- _Problem to work on_:
Across all the lines below, how many contain the string "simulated"? Please reply with the number only.
-*-*-
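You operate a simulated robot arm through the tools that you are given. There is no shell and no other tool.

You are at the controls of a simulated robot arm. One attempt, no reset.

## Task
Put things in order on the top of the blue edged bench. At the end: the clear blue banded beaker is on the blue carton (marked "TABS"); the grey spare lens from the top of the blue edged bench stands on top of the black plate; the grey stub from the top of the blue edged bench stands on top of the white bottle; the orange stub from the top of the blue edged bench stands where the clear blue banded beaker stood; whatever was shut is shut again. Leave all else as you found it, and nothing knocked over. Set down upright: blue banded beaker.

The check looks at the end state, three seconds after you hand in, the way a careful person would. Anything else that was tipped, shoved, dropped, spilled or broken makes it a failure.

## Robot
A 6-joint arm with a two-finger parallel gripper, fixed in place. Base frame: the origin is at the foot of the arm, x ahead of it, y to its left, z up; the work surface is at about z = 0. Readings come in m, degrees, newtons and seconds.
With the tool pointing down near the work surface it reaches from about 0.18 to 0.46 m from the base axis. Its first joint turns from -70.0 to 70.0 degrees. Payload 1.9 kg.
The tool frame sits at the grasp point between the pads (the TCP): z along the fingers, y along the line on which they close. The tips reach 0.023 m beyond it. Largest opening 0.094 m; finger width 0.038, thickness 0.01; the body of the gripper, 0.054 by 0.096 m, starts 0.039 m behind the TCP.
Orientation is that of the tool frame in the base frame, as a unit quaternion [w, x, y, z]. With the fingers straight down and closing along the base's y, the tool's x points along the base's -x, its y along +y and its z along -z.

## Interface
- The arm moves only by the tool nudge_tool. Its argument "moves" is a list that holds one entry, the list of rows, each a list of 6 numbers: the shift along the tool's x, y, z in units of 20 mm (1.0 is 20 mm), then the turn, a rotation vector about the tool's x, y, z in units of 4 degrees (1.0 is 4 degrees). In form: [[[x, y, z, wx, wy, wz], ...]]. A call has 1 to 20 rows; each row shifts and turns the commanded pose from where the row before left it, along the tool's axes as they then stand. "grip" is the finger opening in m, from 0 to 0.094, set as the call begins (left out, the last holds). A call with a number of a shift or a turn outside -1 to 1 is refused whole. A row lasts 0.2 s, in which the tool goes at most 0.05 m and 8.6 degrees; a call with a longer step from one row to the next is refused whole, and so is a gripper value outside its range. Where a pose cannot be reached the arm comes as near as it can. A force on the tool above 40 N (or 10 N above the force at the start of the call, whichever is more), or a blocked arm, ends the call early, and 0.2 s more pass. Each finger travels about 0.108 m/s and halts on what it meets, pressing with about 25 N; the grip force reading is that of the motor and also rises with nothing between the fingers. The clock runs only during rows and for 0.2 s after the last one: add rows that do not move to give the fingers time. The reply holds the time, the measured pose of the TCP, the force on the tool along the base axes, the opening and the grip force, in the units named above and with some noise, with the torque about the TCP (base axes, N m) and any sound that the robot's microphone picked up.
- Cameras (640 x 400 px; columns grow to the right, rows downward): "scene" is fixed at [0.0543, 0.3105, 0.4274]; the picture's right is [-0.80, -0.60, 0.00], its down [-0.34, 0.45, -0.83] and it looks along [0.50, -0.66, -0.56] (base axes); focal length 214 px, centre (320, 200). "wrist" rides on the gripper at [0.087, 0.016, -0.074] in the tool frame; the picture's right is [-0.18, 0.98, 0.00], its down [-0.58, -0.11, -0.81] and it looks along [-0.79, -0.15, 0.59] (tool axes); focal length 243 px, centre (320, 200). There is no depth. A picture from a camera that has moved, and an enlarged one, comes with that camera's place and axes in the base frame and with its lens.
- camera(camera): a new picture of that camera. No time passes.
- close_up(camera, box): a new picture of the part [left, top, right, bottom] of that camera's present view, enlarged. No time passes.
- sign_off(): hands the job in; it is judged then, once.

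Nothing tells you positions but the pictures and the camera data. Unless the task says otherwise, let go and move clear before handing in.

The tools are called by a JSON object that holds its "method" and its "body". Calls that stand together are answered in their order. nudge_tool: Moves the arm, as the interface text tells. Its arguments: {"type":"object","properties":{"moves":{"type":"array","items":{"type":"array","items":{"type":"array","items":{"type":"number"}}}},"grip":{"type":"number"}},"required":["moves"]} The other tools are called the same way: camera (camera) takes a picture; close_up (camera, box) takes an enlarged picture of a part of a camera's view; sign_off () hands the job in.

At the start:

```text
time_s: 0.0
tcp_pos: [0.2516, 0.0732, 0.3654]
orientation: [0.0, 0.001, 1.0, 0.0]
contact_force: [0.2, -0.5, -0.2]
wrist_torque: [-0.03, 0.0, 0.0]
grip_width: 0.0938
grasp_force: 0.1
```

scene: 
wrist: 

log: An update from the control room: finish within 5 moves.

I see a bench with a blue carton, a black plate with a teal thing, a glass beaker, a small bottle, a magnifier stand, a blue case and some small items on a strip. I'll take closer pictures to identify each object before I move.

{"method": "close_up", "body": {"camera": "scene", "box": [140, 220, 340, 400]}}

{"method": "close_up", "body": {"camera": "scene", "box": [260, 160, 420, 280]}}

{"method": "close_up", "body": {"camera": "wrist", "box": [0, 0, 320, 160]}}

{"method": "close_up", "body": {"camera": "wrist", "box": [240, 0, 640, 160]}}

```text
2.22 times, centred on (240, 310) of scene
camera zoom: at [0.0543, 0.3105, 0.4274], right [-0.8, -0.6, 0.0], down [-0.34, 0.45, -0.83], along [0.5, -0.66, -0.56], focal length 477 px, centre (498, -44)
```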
-*-*-
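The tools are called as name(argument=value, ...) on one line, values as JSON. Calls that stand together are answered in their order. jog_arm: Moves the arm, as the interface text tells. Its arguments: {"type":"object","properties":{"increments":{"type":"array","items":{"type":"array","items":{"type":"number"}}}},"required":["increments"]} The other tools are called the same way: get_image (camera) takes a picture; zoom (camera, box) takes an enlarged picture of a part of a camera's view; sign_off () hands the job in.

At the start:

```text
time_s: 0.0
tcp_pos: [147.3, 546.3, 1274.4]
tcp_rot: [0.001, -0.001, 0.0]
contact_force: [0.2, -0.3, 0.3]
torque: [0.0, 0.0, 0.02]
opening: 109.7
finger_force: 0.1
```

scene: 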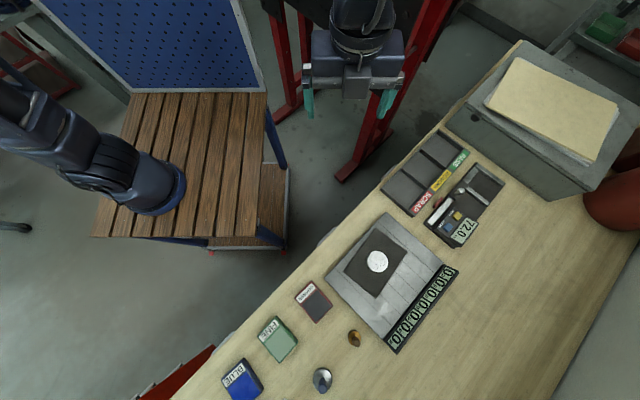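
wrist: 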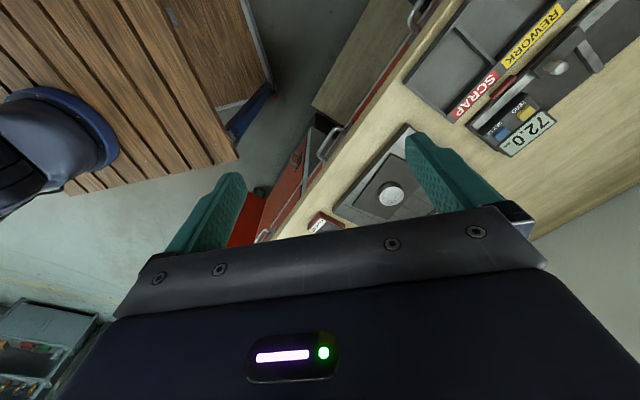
-*-*-
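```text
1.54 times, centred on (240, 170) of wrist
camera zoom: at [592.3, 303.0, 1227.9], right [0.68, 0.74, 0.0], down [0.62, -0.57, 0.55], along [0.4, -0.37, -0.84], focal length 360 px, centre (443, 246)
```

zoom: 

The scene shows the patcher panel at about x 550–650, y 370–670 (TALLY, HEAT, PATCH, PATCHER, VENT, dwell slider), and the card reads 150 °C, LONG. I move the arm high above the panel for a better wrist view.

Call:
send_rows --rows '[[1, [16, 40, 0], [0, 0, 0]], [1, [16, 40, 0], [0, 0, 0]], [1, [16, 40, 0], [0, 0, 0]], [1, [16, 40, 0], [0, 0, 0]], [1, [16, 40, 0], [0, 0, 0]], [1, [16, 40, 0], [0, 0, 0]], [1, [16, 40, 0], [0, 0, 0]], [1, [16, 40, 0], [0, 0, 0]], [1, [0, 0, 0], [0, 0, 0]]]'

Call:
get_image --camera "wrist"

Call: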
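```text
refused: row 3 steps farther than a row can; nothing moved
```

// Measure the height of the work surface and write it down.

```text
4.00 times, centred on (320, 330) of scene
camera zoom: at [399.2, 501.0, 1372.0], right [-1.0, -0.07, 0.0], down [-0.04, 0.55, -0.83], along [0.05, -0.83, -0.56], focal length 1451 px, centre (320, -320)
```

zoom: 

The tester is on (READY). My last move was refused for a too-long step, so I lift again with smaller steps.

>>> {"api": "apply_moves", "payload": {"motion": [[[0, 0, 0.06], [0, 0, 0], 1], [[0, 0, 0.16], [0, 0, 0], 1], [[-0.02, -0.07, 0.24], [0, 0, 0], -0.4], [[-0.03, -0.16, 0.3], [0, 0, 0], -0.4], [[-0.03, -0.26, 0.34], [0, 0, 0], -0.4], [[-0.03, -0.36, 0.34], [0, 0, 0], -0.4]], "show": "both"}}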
-*-*-
- _Answer to the task_:
2